In an early sequence which shows just how Jane Goldman’s screenplay differs from the structure of the novella, we meet young lawyer Arthur Kipps (Daniel Radcliffe) and see the happiness of a marriage and the arrival of a young son immediately conflated with death; since the death of his wife in childbirth, Mr. Kipps has been struggling to support his young son, now four years old, and as such takes a job settling the estate of a widow in a remote village in the north east of England. Everyone he meets in the village there shows great reluctance to help him; the widow’s former home, Eel Marsh House, he gathers, has a chequered history and the village itself has mourned the loss of a disproportionate number of children – even by the standards of a remote community around the turn of the twentieth century.

Determined to complete the work he has been assigned, though, Kipps defies the villagers in order to go to the house itself. As he sifts through the many papers and letters there, he begins to piece together the unwholesome story of the house’s former inmates. But who is the woman dressed in high mourning he sees outside, when he happens to glance through the window? Kipps finds his rationality – already pushed to breaking point by his own bereavement, and his wish to believe that his wife is still near him – increasingly squeezed, both by the evidence of his own senses and by stories from the village. Eel Marsh House has not given up all of its secrets yet.

Firstly, it was a real pleasure to see something so quintessentially British on screen. We Brits have a strong tradition of ghostly storytelling, and the tale told here really did feel like part of that tradition. The locations – actually, four separate locations were used, in different parts of England – work extremely well, although to me, with the yellow stone and wuthered hillsides, this film is Yorkshire through and through. The period detail is well-realised and beautiful, too. The aesthetics of late Victorian England work so well as a backdrop for horror; the veiled women, the heady interiors, the mix of harsh utilitarianism and macabre décor…it just chimes. The children’s toys in this film could have their own genre of horror, in all honesty.
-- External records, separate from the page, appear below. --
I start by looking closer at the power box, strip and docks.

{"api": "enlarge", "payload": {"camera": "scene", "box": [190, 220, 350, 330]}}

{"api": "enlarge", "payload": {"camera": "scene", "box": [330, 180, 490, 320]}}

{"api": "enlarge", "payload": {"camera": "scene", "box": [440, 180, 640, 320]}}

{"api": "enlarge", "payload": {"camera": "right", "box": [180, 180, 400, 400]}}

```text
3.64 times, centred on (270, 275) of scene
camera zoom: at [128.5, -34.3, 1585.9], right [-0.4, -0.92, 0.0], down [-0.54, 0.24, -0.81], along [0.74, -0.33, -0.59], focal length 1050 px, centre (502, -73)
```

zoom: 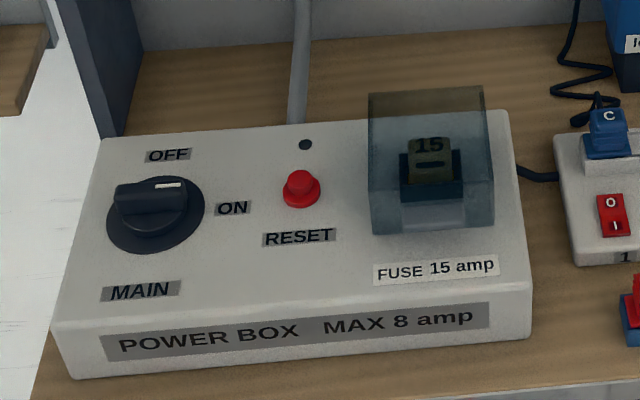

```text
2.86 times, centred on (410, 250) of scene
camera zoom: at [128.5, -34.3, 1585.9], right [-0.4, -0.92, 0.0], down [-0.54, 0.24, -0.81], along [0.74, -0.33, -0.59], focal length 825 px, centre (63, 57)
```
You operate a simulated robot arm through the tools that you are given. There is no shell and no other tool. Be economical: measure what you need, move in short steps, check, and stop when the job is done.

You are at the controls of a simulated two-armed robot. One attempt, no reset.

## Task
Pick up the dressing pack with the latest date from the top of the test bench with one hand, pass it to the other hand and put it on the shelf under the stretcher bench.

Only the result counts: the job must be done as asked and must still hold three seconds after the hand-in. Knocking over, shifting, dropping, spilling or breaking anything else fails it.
However, aesthetics on their own would never be enough. Nor do they have to be. Goldman and Watkins have sensibly avoided remaking the first, excellent adaptation of the story by Nigel Kneale, which holds a place in the hearts of many people terrified by it in the 1980s, instead crafting a ghost story with a strongly-realised central protagonist whose back story gives an impetus to all of his later actions. Daniel Radcliffe does a very good job here, and evidently wants to carve a non-Harry Potter acting career for himself by taking on drastically different roles. He’s talented; not many actors could communicate so much in such a dialogue-lite film, where looks have to tell all about the internal state of mind. If I was going to quibble at all about his casting, it would be to say that he is only just believable as a bereaved husband and father of a four year old son; course, life was shorter then, and people did marry at a younger age, but as Radcliffe is a young-looking person of his age anyway, he only just gets away with it. He’s an interesting casting choice, all told. Certainly, a lot of people who are fans because of the Harry Potter films may well find themselves going to see a genre of film they might not usually see, so this is one horror which will have a more varied audience than usual. How this will pan out, I do not know. We’ll either get a clutch of new genre film fans or people disappointed because they are madly in love with his earlier incarnation. The important thing is that his performance as Kipps holds an ambitious spin on a well-known story together.

And this is an ambitious spin on the story, make no doubt about that; as mentioned above, The Woman in Black has reworked the structure of the novella, but also, this new film shows the evidence of influences by other, recent ghost story films. These influences may divide audiences to a degree, because something which shines through here is the impact of J-horror. Now, this is in many ways unsurprising: although we have become jaded by the formulaic nature of many Far Eastern ghost stories in recent years, there’s no doubt that the best of these have offered us some truly evocative, creepy horror. Ring, in particular, has obviously had an influence on The Woman in Black – but not in the most obvious way which you might expect: here are no crawling, long-haired spectres. You will also see shades of The Orphanage here, evident, again, in the difference between this film and the original story. How you feel about this will depend on your dedication to the novella, if you have it, how much you enjoyed those other movies, and how well you feel the new influences sit together. For me, I was by and large pleased with how it all worked, although – although – the one thing which stopped The Orphanage being as brilliant as it might have been is repeated in The Woman in Black.

Where I would criticise the film is in its sometime-usage of rather ‘jumpy’ scares. It’s not minute-to-minute by any means but there are some…now, a little goes a very long way with this type of effect, and there are more than I thought the film needed. The scenes which really made my skin crawl, and it’s worth reiterating that yes, this film achieved that on several occasions, were the quieter moments. A figure glimpsed out of the corner of the eye…a child peering through a half-open door…half light and uncertainty really establish the scares here, and while a few louder scares up the ante, too many of these risk that palpable sense of dread.

Overall, however, this is a fine piece of storytelling. While I have seen the film criticised for Radcliffe’s emotionally-barren performance, I thought that it was exactly what you might expect from a very young man in such circumstances. Some slight flashiness does not detract from the pleasing English Gothic vibe of this film, nor does it take anything away from the dank, heavy sadness which casts its spell over the story and its characters. The Woman in Black is another score for Hammer, and proof positive that you do not need gallons of blood to make an impact in modern horror.